The opinions of Indian expert's in the Middle-East and Islamic world on the legacy of Saddam are mixed but there is a unanimous view that his execution will fuel and deepen the Shia-Sunni divide in Iraq and the entire Middle-east.
While talking about the timing of Saddam's execution Ambassador Hamid Ansari, former diplomat, told rediff.com, "Saddam's execution is unusual in more than one sense. In Iraq... in the entire Arab world and in many parts of world, except India, Muslims are celebrating Eid today. Nowhere in the world on a festival day has such an execution taken place. Why has been Saddam executed today? This is not a measure of justice; this is a measure of revenge and celebration. We agree that it's any government's job to do justice. People are punished for crimes but Saddam was executed with a message."
"I have done it," is the message sent in conjunction with the major festival by President George Bush [Images]. The timing of Saddam's hanging is vicious and can not be accidental." argues Ansari.
While explaining the American authority's mindset in hastening Saddam's execution, Ansari says, "Iraq has reached a rock bottom. Everyday people are dying. Nothing is improving. Already 2,900 people have died and 22,100 have been injured. The US and world media, the Baker report and many others have said that the war is failing. Bush has to swallow the bitter pill but he has not agreed so far to change his policies. I think the execution of Saddam is a desperate act of a very, very desperate man."
While reacting to the Saddam's execution, Ambassador Chinamay Gharekhan, retired diplomat and PM's special Envoy for Middle-east told rediff.com, "He was the symbol of resistance to the Iraq government. So they might have thought 'why delay it'? "
Like millions all around the world B S Raghvan, Chennai-based retired civil servant and former Director, Political & Security Policy Planning was outraged to see the footage.
Raghvan tolf rediff.com, "All they (Americans) have succeeded in doing by this inhumanity is, on the one hand, to aggravate the sense of sheer horror felt by the millions of watchers round the globe at Saddam's execution and, on the other, to fuel further hatred and hostility at the presumptuousness of the US to assert its hegemony by fair means or foul."
Most experts agree that Iraq stands completely divided.

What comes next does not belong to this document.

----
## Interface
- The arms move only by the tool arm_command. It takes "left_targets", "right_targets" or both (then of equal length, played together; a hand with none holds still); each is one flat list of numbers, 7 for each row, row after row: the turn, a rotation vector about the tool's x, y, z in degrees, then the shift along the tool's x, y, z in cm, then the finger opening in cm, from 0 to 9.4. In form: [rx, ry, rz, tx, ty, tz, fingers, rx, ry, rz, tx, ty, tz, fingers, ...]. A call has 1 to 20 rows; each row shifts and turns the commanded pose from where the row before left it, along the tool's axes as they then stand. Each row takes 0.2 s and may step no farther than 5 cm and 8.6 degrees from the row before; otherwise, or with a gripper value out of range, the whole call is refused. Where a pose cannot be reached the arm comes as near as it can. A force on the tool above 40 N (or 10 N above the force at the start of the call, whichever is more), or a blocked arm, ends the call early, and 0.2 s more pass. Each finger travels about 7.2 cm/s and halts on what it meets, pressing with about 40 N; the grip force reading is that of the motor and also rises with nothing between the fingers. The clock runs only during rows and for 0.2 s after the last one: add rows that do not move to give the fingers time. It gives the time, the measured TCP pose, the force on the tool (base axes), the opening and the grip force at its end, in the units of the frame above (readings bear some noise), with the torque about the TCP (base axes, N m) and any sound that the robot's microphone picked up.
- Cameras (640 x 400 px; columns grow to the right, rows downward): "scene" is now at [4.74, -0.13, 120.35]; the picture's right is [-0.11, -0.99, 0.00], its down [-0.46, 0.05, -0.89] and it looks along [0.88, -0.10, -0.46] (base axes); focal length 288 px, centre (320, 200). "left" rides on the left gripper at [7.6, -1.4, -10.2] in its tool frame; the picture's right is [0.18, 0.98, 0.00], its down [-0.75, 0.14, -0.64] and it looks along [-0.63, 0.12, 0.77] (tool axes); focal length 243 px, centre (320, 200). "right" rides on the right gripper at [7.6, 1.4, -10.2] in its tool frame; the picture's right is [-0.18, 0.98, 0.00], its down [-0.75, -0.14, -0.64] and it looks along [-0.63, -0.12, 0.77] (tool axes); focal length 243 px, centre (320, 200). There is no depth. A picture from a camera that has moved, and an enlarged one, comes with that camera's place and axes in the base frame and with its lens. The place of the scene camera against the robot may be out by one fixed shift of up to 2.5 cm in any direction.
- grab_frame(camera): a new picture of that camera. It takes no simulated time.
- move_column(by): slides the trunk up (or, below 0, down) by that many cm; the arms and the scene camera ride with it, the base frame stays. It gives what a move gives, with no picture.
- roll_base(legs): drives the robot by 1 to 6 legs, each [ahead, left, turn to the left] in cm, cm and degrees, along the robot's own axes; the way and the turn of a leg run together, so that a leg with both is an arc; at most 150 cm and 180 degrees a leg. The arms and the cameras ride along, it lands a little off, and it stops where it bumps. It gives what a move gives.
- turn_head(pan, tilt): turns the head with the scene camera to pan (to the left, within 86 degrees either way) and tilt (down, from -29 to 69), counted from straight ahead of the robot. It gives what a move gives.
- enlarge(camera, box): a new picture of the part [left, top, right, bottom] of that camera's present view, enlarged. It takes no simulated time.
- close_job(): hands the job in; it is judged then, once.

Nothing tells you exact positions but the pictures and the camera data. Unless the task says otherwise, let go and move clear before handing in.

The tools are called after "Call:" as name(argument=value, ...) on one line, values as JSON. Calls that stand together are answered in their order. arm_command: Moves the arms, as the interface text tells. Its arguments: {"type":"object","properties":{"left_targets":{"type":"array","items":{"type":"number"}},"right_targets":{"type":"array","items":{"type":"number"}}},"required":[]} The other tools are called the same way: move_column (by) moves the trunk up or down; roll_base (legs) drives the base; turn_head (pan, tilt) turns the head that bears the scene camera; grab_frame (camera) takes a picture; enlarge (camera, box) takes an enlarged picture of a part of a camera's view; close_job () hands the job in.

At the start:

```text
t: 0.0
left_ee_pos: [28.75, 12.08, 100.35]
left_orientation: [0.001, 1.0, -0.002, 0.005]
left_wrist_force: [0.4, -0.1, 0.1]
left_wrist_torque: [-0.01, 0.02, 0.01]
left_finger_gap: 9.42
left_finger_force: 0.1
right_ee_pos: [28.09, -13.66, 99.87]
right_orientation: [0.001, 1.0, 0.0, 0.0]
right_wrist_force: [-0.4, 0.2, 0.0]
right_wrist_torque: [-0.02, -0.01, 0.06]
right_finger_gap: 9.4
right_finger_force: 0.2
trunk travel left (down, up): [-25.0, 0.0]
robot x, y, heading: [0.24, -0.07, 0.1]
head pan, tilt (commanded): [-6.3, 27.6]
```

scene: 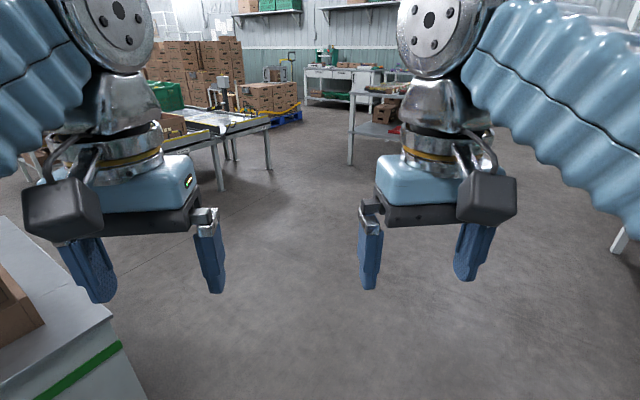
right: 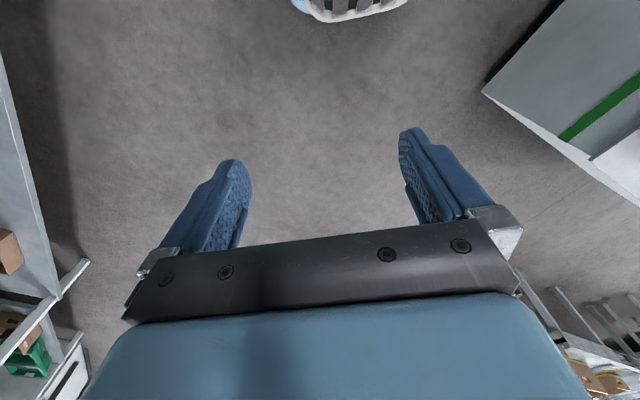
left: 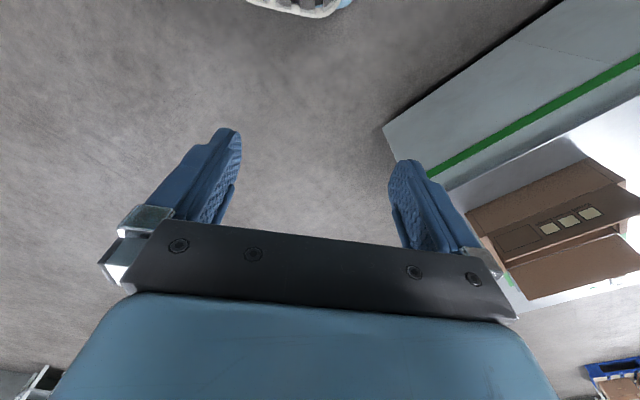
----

The de facto division of Iraqi society is stark on eve of the execution of Saddam.
"The process of reconciliation in Iraq hasn't even started. The basic problem is the militia. There are Kurds with 1,60000 militia, Shias have two armies. It seems that Iraq is heading for the sectarian divide." Says Gharekhan.
He says, "He was a ruthless leader. He doesn't deserve sympathy. He didn't tolerate dissent. We will have to wait and see how his legacy is carried on as the Arab nationalist."
Gharekhan argues that Saddam's so-called pro-India stand was more a slogan than reality.
However, he says, "Saddam died bravely. It will accord him martyr's death. He didn't ask for mercy and refused to cover his face. He didn't collapse under pressure. It is believed that his last words were in support of Palestine. This will have a very big impact in the Arab world."